Have you ever looked at a report and wished you had more information about a particular piece of data, but didn’t want to go through the effort of clicking the mouse button to drill down to more detailed information? Or, relevant detailed information exists, but there may not be enough of it to warrant a drill-down to a whole new page? The following technique provides a user with pop-up information simply by moving the mouse over a specific record.

Below you’ll see a KPI report.

This report shows quickly, in a graphical form, the current status of each plant’s nine predetermined key performance metrics. In this case, the corporation has decided that Claims, Experience, Inventory, Profit, Quality, Returns, Revenue, Shipments, and Turnover Ratio are the metrics that will best show how a plant is performing. If you mouseover one of the dots, you get the actual and budgeted values for each of the intersections.
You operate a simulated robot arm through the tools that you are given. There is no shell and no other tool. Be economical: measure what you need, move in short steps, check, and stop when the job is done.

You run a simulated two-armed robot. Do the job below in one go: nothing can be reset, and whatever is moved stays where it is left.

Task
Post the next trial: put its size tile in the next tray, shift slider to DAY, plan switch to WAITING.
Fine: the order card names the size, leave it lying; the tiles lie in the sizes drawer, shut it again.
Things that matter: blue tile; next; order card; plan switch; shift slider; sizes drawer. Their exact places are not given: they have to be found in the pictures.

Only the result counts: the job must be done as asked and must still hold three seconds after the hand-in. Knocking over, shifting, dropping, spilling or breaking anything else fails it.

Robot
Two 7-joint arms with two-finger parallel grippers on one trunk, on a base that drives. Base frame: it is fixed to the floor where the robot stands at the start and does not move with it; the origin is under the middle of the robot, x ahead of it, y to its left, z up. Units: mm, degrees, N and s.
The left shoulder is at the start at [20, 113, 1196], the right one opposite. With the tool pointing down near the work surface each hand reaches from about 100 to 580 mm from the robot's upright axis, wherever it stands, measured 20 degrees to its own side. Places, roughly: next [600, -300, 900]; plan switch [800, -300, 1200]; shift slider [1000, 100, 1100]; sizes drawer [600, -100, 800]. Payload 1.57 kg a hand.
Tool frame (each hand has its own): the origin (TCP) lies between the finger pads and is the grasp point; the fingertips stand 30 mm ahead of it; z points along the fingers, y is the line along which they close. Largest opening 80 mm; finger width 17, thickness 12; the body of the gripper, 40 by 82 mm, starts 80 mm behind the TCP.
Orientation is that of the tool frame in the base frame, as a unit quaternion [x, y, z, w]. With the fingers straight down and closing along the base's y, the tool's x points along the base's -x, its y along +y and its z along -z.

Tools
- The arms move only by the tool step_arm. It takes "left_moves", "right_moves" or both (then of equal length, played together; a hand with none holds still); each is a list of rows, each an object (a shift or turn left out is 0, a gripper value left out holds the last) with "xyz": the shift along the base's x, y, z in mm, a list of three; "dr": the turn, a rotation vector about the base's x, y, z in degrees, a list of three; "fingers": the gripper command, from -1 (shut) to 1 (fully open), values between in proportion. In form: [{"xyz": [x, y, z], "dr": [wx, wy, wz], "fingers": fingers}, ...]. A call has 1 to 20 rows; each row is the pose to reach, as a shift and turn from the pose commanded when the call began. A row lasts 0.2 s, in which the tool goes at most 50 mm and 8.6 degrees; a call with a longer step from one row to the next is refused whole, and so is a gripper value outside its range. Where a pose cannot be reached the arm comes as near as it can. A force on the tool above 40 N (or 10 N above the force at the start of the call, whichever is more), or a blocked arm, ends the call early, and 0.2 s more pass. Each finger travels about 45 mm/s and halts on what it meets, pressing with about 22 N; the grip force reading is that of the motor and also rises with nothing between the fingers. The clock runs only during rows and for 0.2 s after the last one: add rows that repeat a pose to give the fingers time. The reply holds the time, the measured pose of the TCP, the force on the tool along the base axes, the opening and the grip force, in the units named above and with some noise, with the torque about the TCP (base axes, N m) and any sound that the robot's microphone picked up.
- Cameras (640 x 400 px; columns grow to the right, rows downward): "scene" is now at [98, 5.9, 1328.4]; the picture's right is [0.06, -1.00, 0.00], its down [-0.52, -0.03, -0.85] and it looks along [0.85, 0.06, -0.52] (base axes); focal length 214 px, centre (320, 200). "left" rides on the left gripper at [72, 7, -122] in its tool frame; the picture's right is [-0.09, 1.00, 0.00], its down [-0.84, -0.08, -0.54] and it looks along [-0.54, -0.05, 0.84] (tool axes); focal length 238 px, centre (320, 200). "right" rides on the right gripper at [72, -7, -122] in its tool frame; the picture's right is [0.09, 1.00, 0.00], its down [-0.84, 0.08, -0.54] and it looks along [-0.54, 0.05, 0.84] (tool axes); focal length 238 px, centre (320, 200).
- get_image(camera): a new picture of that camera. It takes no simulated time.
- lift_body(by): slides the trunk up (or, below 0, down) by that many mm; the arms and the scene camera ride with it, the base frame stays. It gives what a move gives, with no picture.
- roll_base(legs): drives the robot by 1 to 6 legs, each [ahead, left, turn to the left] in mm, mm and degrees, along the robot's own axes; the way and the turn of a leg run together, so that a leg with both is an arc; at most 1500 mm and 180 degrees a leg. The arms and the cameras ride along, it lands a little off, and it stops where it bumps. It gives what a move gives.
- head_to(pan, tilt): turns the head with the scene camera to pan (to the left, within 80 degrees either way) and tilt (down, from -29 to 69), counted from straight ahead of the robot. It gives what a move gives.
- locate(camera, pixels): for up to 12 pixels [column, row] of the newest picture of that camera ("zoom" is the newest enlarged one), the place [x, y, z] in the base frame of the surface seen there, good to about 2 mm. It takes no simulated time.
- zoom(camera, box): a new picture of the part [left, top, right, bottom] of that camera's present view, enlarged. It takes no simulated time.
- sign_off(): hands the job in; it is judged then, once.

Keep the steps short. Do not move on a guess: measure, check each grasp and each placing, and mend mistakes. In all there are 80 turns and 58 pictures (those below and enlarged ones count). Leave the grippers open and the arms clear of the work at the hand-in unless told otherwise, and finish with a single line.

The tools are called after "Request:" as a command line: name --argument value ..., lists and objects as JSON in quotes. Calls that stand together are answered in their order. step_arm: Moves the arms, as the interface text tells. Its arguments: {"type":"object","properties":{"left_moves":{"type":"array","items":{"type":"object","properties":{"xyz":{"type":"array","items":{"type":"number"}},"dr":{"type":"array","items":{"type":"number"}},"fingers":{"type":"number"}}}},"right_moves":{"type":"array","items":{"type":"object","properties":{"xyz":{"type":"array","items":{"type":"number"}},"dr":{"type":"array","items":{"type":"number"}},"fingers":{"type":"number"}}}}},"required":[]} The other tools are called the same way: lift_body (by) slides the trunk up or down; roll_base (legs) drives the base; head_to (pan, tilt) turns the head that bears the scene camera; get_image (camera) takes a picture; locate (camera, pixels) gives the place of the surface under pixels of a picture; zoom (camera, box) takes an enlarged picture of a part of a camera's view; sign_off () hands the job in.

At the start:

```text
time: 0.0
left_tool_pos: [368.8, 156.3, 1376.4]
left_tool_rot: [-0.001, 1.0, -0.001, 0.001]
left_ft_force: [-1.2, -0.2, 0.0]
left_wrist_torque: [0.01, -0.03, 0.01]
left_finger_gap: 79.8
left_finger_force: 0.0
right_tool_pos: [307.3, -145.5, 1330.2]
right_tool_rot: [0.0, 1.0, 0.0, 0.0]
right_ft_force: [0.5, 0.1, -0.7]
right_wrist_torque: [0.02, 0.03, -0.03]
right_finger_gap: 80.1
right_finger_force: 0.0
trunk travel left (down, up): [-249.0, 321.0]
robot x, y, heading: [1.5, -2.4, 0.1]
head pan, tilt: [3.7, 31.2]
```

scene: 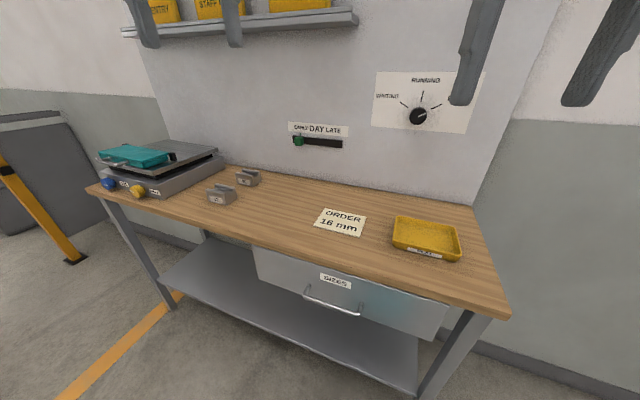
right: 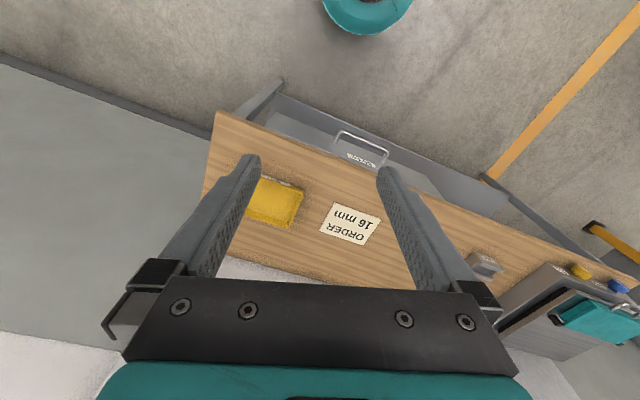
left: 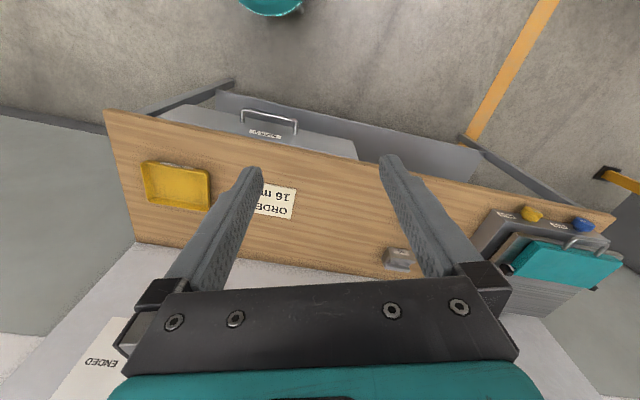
This provides a great deal of added value for a few extra lines of code.

Examining the FOCEXEC

By this point, most of us are familiar with how to add a gif to represent data in a report. In this case, we are creating a rather complex DEFINE that will determine which gif gets placed onto the report based on whether or not the data is greater or less than the predetermined thresholds. What makes this report even more valuable is we’re going to be adding pop-up information to each image.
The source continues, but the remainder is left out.